The reports found discrepancies when comparing a list of birth dates published on the website of Chinese Skating Association (CSA) against those listed on the athletes' International Skating Union (ISU) bios.
The CSA announced later the ages of Zhang Dan and Zhang Hao were correctly registered at international events and were above board, but the allegation tarnished the image of Chinese figure skating.
8. Controversial world champion team
Although Chinese national gymnasts were outstanding at this year's World Championships with four gold medals, five silver and three bronze, two controversial figures off the mat tainted the sport.

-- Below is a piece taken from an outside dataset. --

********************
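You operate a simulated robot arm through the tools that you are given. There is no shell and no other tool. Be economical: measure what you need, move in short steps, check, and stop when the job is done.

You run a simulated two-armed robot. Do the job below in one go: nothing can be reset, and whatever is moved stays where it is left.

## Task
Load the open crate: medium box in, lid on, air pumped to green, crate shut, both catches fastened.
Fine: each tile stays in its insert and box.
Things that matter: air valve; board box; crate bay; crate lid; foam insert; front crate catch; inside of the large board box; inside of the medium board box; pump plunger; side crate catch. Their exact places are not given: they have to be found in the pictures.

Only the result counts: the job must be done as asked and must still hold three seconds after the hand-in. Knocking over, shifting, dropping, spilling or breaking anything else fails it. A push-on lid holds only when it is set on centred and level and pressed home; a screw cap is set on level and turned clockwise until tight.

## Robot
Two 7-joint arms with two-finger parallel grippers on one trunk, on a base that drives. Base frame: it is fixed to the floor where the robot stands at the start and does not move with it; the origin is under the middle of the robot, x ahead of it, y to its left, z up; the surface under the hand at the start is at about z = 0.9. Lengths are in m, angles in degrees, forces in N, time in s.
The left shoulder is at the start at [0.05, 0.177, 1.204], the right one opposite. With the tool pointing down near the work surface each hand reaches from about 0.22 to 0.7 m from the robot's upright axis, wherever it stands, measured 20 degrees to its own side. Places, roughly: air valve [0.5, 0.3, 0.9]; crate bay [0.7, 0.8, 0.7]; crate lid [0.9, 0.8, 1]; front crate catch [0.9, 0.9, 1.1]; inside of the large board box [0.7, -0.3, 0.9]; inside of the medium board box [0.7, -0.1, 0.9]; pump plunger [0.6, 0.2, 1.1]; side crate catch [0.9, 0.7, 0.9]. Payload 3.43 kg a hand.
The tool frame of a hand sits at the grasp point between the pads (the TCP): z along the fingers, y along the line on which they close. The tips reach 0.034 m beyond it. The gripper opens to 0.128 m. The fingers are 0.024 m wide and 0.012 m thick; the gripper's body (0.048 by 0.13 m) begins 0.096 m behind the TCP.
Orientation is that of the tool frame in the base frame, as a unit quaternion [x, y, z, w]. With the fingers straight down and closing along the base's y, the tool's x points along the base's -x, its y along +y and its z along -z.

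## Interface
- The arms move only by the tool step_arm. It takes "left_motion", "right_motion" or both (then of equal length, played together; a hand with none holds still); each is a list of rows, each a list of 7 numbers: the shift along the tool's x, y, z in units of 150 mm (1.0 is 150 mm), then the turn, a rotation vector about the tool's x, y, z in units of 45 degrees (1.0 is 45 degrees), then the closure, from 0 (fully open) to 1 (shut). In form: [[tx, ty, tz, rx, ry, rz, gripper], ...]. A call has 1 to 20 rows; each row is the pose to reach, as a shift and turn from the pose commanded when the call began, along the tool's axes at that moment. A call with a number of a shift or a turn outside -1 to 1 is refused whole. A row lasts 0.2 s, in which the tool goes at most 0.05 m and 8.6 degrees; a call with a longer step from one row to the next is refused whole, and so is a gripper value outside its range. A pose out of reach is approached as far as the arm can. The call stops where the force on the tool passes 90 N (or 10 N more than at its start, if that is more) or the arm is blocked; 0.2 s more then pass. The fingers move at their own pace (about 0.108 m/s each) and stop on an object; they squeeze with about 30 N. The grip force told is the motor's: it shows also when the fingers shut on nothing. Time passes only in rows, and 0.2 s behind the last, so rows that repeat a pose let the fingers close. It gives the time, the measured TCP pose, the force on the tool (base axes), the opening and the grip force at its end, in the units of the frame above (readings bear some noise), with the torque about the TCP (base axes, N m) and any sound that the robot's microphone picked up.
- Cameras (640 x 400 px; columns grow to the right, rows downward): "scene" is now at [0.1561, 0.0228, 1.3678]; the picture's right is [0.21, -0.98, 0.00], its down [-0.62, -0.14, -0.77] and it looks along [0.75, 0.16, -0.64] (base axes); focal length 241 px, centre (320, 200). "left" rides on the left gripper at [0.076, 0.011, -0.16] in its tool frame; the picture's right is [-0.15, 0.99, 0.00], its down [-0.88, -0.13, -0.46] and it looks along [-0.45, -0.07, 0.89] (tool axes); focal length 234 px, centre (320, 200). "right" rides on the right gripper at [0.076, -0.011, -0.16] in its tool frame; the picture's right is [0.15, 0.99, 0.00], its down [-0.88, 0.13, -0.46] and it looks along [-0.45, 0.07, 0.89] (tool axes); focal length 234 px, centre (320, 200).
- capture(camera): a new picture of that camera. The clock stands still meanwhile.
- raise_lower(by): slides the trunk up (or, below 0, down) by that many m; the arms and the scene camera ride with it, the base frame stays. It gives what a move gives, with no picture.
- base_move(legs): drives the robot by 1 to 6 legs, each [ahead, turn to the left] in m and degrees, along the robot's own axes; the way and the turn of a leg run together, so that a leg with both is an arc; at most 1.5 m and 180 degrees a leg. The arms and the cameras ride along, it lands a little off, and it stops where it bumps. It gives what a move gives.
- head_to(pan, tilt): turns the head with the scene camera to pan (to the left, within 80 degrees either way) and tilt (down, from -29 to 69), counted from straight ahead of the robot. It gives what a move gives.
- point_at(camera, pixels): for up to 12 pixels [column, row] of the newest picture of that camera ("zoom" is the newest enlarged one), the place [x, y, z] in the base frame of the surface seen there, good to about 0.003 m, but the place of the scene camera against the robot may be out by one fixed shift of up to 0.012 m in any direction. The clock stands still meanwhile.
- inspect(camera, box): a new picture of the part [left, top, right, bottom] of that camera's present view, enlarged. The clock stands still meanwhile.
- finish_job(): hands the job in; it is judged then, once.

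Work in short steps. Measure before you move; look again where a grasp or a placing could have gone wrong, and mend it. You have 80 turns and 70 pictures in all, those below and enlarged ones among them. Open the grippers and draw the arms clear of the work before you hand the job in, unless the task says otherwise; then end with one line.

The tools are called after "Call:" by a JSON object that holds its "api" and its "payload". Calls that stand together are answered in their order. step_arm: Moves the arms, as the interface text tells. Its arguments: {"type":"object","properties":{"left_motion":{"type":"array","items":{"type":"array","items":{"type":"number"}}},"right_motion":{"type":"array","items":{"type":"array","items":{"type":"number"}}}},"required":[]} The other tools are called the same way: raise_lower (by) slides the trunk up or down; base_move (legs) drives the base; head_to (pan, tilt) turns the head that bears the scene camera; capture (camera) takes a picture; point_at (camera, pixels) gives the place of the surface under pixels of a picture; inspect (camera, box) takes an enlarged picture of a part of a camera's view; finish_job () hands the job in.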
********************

The first was former Chinese gymnast and Olympic hopeful Zhang Shangwu, who was found begging on the street, prompting debate over the country's treatment of athletes.
The 27-year-old Zhang (pictured) ruptured his left Achilles tendon in training in 2002 and was forced to retire in 2005 with a small pay-off. With little education and still suffering the effects of his injury, Zhang said he was forced to sell his medals for just 10 yuan, before eventually turning to crime as a thief.
After being released from prison in April he turned to begging, before being recognized by a fan while performing stunts for money.
Meanwhile Chinese gymnastics judge Shao Bin was found guilty of fraud at the 2010 Asian Games, the FIG Disciplinary Commission announced.
FIG downgraded Shao Bin's status as a judge and ordered him to pay about $8,800 in legal costs.
Shao denied the charges and said FIG lacked evidence against him.
9. Rough times for men's volleyball
In sharp contrast to its female counterparts' performance, the Chinese men's volleyball team ranked 11th at the World Cup in Japan, with only one win against Iran. As an underdog, China could not rival powerhouses like Russia, Italy, Poland and the US, and also fell easily to teams like Egypt and Japan. Compared with the women's team, which has already earned a berth at the London Olympics next year after finishing third at the World Cup, the men's team has to fight with other Asian teams for a possible spot at the Olympic qualifying tournament next year.